Il y a de la détermination dans les discours et une certaine dose de rancœur. Car les cheminots n’ont pas digéré les renégociations successives de leurs conditions de travail. Le « paquet ferroviaire » et autres « décrets socles » qui n’ont fait qu’installer une « logique comptable » qu’ils jugent responsable d’une détérioration de leur travail et de la qualité du service.
Vote unanime pour une grève reconductible
L’assemblée en vient rapidement à une série de votes de principes et à la question de la grève. Le mot d’ordre de l’interfédérale regroupant 3 des 4 organisations syndicales représentatives à la SNCF (CGT, Unsa, CFDT), optant pour une grève « perlée », deux jours sur cinq, ne convainc pas. L’assemblée générale veut durcir d’emblée le rapport de force, en engageant une grève plus continue.

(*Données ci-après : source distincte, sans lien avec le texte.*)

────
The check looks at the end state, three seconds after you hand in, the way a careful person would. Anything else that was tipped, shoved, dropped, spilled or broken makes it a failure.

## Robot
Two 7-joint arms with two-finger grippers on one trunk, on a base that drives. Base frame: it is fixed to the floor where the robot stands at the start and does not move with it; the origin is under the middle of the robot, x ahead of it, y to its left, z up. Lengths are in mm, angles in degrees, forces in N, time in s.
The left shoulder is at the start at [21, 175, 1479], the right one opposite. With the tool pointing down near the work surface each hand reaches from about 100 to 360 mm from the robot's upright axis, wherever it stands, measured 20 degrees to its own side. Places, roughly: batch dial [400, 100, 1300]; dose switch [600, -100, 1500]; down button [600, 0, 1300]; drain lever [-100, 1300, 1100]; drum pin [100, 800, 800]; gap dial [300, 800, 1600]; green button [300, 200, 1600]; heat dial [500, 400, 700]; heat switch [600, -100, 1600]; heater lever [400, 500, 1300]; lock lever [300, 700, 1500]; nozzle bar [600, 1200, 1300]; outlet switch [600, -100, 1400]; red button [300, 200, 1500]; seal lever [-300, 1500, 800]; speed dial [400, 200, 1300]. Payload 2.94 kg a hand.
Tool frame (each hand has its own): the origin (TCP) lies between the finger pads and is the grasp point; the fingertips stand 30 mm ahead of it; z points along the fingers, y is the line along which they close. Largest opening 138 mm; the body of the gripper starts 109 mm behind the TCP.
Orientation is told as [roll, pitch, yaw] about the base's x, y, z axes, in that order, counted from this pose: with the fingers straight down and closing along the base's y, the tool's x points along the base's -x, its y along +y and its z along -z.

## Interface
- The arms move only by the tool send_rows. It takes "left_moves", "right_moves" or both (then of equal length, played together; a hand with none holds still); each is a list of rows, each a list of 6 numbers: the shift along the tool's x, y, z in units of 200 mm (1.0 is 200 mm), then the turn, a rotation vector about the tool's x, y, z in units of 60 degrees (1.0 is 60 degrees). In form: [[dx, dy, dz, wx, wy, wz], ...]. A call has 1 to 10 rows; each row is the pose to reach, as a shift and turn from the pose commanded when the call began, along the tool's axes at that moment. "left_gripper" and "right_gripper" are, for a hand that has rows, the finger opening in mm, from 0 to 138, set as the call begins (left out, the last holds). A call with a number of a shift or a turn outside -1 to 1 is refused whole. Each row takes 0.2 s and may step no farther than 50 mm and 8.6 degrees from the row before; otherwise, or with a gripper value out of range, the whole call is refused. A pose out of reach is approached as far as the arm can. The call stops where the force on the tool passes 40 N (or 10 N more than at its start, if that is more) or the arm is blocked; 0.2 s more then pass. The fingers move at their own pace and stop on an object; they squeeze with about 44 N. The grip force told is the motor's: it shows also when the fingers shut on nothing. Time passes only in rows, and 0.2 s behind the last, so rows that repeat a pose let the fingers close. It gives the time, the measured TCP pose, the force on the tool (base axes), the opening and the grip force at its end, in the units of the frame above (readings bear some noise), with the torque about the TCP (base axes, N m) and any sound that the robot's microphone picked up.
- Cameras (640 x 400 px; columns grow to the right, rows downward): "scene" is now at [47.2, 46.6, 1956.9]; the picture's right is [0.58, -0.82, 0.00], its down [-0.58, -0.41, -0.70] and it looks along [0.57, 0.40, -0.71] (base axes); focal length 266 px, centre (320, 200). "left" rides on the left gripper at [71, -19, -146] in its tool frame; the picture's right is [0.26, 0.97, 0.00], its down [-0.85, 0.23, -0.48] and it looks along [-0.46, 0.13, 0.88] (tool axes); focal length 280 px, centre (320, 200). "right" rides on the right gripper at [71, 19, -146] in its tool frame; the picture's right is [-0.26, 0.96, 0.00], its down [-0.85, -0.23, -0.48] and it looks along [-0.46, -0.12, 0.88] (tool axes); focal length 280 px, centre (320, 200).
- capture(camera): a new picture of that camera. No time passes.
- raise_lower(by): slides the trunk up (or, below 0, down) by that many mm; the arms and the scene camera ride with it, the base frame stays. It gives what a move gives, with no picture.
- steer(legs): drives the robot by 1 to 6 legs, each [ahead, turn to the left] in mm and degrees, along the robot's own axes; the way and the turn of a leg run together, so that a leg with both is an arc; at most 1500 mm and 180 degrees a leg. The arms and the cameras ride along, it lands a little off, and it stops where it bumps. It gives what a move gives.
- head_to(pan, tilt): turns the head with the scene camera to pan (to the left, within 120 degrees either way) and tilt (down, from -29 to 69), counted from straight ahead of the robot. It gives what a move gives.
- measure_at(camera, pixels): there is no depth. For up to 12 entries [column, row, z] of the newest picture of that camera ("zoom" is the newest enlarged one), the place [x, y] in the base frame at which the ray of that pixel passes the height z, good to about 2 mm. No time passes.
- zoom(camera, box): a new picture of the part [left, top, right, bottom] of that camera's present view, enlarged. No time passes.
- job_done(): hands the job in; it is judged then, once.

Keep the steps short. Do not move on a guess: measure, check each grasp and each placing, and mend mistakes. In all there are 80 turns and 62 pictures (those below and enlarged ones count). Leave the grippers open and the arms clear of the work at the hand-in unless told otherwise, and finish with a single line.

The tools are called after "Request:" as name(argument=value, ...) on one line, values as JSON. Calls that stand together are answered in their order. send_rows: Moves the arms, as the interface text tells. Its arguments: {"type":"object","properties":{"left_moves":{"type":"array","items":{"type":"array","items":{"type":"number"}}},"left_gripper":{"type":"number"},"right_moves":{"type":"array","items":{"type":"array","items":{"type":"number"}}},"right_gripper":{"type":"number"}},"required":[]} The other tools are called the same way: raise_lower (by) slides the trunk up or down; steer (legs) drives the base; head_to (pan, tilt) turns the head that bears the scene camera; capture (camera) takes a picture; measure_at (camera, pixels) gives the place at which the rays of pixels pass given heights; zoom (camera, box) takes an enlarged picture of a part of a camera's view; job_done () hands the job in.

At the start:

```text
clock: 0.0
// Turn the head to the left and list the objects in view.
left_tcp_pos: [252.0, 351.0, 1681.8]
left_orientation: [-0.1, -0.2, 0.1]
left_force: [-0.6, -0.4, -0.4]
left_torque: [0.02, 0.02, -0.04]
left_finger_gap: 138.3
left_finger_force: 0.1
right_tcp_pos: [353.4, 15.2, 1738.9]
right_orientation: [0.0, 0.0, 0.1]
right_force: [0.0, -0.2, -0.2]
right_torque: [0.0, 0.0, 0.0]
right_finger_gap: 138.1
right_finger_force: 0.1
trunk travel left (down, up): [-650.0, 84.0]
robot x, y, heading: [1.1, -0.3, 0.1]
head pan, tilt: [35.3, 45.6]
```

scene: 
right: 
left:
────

Sud Rail, le troisième syndicat de la SNCF, veut surtout laisser le choix aux cheminots, sur le terrain et dans le cadre des assemblées générales, de décider de la forme que doit prendre leur mouvement. Il est rejoint ce matin par Force ouvrière, représentative dans le nord de Paris (et non au niveau national), qui laisse exprimer la colère débordante de sa base.
La CGT n’est que faiblement représentée, car le véritable enjeu se situe à quelques centaines de mètres de là, avec la manifestation qui se prépare. La première centrale de la SNCF n’a d’ailleurs pas appelé à la grève, ce jeudi, au-delà d’un préavis « technique » permettant à ceux qui le souhaitent de se rendre à la manifestation. La véritable grève débute le 3 avril.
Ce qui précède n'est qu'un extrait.